列車は住宅街や工場の脇をすり抜け、ほぼ真っ直ぐに進む。
銚子を出たと思ったらすぐに次の駅に着く、その駅を出たらまた次の駅にあっという間に着く、という感じで2駅をポン、ポンっと過ぎた後は、うって変わって木々の中をすり抜けるようにして列車は走る。
そして、木々の中に列車は停車。
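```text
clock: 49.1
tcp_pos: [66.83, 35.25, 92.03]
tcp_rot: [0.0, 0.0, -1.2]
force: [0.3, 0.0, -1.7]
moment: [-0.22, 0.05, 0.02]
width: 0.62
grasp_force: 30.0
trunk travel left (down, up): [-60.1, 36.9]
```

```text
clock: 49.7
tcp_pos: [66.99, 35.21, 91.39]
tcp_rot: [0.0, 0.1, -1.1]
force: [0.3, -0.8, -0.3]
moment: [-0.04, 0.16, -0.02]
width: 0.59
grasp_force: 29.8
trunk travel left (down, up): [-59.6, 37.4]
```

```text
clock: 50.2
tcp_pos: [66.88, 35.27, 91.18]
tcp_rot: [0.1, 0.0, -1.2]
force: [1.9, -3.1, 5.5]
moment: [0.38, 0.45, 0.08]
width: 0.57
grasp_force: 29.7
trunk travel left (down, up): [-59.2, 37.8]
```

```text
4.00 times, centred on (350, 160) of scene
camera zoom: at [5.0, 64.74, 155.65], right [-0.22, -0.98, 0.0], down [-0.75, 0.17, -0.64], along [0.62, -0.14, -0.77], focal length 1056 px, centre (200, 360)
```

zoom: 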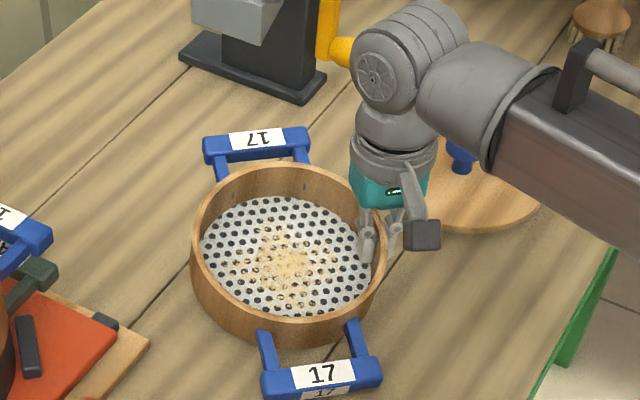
三たびあっという間に次の駅に着いた。
まずは、この駅で降りてみる。
「本銚子(もとちょうし)駅」
1面1線の単式ホームと、木造の小さな待合室を持つ、非常に静かで小さな無人駅。
駅の周りは林に囲まれ、一見秘境的な雰囲気も感じ取れる。
自動販売機さえ無ければ、の話だが…
実はこの駅には、鉄道ファンに周知されている、ちょっとした名物が存在する。
駅を出て少し歩いたところに、線路を跨ぐ、自動車1台通れるか通れないか、というほどの小さな橋が架かっている。
そこから見晴らしの良い角度で、車両の写真を撮る事ができるのである。
この駅で下車した途端、全速力でこの橋まで走ってくれば、自分が乗ってきた車両を上から見下ろした角度で撮る事もできる。
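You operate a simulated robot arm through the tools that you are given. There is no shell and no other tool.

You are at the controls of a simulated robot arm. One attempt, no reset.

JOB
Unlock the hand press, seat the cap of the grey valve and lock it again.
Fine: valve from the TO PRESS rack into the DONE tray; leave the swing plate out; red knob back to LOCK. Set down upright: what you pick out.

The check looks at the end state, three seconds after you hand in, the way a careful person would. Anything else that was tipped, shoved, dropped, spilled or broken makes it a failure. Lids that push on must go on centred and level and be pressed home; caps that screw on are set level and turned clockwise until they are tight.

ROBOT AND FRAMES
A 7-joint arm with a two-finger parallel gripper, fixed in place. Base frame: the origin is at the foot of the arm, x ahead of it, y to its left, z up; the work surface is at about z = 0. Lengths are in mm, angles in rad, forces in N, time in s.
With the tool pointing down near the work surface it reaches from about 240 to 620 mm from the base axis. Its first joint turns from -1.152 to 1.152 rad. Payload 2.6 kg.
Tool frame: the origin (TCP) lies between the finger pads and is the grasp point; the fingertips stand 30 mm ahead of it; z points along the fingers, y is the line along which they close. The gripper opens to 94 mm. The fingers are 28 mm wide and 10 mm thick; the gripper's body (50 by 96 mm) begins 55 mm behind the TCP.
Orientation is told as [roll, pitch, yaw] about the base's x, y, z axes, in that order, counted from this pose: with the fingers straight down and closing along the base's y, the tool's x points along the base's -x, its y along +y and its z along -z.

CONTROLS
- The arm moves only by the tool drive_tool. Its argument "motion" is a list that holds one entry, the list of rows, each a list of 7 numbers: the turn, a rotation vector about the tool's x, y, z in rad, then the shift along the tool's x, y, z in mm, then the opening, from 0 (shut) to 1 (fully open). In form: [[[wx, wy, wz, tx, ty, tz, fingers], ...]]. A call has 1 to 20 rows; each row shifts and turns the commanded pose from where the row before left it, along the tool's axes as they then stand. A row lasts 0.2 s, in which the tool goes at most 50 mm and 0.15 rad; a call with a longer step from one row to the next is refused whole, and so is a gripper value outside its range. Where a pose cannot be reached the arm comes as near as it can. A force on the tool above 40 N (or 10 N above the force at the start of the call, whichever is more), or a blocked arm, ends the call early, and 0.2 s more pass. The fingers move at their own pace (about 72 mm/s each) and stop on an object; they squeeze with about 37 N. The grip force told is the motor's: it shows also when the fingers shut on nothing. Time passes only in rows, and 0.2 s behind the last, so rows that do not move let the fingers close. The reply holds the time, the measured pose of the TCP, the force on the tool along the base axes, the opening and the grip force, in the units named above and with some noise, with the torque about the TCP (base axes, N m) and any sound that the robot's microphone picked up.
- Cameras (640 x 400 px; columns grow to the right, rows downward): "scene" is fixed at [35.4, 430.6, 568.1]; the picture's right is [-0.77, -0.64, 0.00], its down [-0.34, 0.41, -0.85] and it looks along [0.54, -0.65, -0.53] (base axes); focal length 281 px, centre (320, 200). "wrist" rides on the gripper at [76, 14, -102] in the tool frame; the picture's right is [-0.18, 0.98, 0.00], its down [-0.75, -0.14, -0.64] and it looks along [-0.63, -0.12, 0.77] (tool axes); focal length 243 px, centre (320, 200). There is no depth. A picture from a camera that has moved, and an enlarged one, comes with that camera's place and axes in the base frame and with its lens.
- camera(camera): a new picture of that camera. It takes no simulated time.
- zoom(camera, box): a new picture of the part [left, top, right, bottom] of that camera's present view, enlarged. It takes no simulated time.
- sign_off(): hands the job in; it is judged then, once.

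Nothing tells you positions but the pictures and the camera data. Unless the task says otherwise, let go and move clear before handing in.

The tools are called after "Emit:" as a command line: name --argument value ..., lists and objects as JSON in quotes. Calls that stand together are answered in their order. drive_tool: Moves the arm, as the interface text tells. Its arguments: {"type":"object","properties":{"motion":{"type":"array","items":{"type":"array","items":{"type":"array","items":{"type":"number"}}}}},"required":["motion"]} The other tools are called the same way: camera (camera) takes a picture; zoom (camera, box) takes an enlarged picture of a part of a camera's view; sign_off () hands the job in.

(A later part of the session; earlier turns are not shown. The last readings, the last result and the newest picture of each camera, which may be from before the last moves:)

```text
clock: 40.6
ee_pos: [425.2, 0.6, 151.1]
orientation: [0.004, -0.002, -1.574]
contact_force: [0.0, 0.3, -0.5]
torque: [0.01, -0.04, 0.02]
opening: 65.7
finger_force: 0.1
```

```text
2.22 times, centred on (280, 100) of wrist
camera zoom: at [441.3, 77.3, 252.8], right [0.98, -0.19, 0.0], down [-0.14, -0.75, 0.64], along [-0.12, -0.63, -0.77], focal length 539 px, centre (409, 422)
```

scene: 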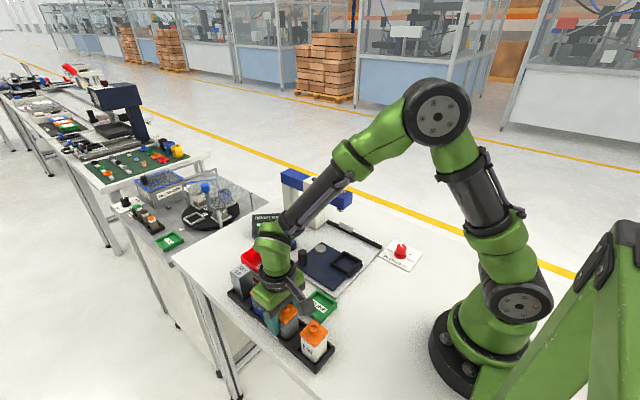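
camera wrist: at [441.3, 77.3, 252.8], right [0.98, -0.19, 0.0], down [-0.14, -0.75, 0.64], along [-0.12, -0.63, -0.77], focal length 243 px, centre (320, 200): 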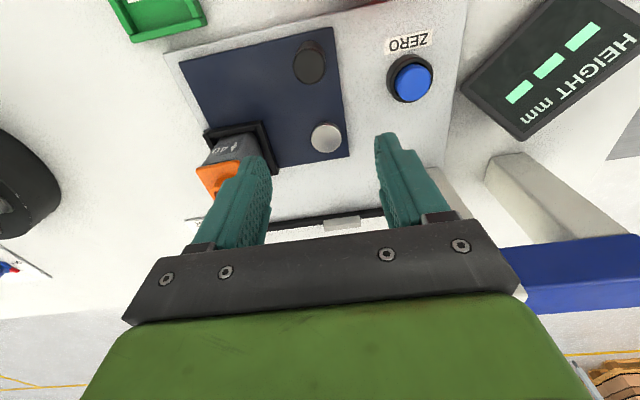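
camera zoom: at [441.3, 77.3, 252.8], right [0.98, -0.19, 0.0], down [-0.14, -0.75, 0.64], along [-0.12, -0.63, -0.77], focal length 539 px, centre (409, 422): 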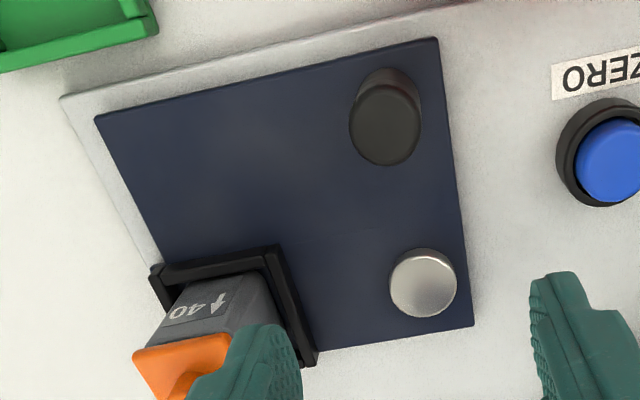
私は撮り鉄ではないので、そこまでして労力は使うつもりはないが、名物に便乗して写真を撮ってみる。
これなら写真の技術がなくても、ある程度の写真が撮れる。
しかし私がカメラに収めた写真は、今乗ってきた列車と、逆の方向へ進む列車。
もちろんこれではこの列車に乗ることなど不可能。
今乗ってきた列車と、逆の方向へ進む列車に乗って時間短縮を図るといった計画は、早くもここで崩れてしまった…
しかし、これはご愛嬌と言うことにしておこう…
この駅に30分ほど滞在して、先ほど写真に収めた、銚子からやってきた2両編成の白い車両に乗り込み、次の駅を目指す。